Your instructions -
Provide the original wording of the selection from "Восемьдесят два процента" as far as "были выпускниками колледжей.".

Selection -
· · · ·
Восемьдесят два процента субъектов попали в два высочайших социальных класса Индекса Холлинггсхеда по социальному статусу. Родители в данном исследовании были, как правило, хорошо образованными: 96% были выпускниками средней школы, а 58% были выпускниками колледжей.

Сравнение разоблачений ритуального и сексуального насилия.

Хотя дети в обеих группах испытали обширное сексуальное, физическое и психологическое насилие, дети в группе ритуального насилия пострадали от большего числа типов насилия, чем дети в группе сексуального насилия. Данные, о которых сообщается в Таблице 1, были предоставлены родителями субъектов и основаны на разоблачениях детей своим родителям, терапевтам и чиновникам органов юридического принуждения.

Сексуальное насилие                 Дети в группе ритуального насилия испытали больше типов сексуального насилия, чем дети в группе сексуального насилия (8,34 против 4,81). Они также пережили больше форм проникновения (вагинальное, ректальное и оральное), чем дети, подвергшиеся насилию без ритуалов. Кроме того, дети, подвергшиеся ритуалам, более вероятно рассказывали о том, что делались порнографические снимки, их принуждали к половым актам с другими детьми, их груди/грудные клетки ласкали.
· · · ·
Records supplied -
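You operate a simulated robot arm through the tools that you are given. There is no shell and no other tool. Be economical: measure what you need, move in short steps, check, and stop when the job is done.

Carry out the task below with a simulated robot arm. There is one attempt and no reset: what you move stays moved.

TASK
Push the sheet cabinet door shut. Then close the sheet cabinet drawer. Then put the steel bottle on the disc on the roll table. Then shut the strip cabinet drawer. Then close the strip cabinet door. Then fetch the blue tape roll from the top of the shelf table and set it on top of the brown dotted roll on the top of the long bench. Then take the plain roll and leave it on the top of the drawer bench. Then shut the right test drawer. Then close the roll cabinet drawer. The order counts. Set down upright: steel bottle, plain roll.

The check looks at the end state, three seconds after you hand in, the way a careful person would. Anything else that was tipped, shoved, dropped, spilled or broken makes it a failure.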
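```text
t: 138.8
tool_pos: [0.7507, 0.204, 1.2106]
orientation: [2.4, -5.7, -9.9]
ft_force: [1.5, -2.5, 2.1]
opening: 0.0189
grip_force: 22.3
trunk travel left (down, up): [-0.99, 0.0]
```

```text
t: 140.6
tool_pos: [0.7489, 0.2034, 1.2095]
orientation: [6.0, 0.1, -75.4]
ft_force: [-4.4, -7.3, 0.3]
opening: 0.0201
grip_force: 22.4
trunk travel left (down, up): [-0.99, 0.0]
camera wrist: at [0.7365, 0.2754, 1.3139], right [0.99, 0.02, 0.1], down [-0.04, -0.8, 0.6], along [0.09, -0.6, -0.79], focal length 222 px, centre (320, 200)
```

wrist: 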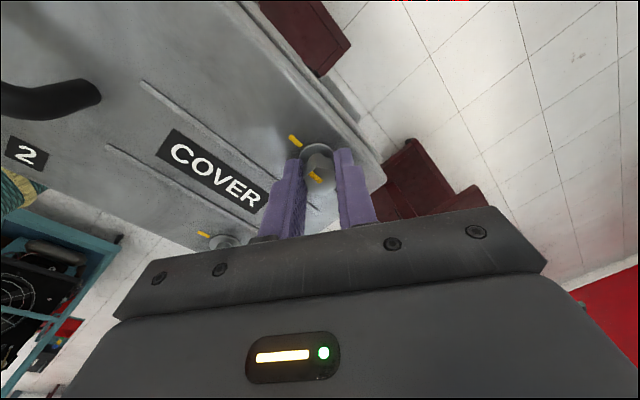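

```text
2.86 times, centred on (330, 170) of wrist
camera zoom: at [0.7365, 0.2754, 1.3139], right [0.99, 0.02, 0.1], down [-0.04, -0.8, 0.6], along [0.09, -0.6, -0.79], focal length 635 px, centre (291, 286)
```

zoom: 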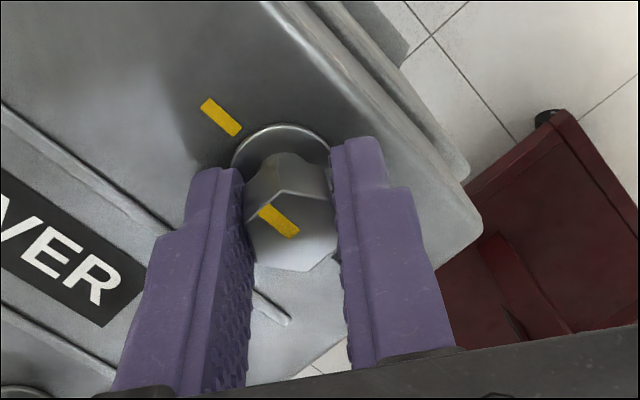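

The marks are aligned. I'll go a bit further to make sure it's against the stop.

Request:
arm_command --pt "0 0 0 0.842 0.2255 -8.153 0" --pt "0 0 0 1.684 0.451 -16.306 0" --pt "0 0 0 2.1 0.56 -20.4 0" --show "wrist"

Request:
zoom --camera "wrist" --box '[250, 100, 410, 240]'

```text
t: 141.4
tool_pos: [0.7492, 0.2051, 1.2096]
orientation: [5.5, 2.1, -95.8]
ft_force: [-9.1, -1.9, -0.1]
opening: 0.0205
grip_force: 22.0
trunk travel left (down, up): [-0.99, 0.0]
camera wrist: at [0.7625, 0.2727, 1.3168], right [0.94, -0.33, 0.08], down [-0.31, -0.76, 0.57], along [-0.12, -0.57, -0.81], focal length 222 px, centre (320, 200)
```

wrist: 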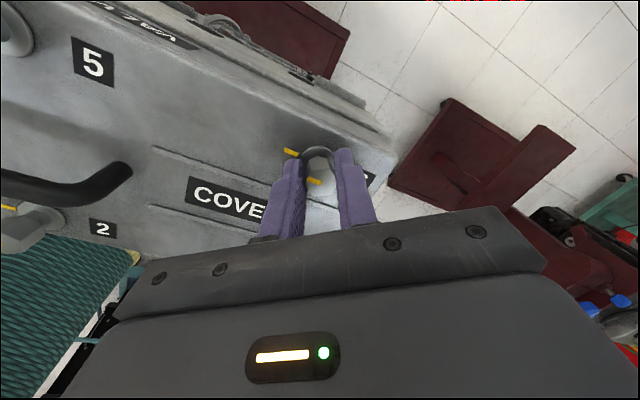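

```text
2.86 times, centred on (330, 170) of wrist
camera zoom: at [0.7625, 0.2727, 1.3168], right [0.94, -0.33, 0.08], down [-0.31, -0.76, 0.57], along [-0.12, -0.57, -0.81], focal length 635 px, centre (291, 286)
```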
· · · ·
Response to the exercise -
Восемьдесят два процента субъектов попали в два высочайших социальных класса Индекса Холлинггсхеда по социальному статусу. Родители в данном исследовании были, как правило, хорошо образованными: 96% были выпускниками средней школы, а 58% были выпускниками колледжей.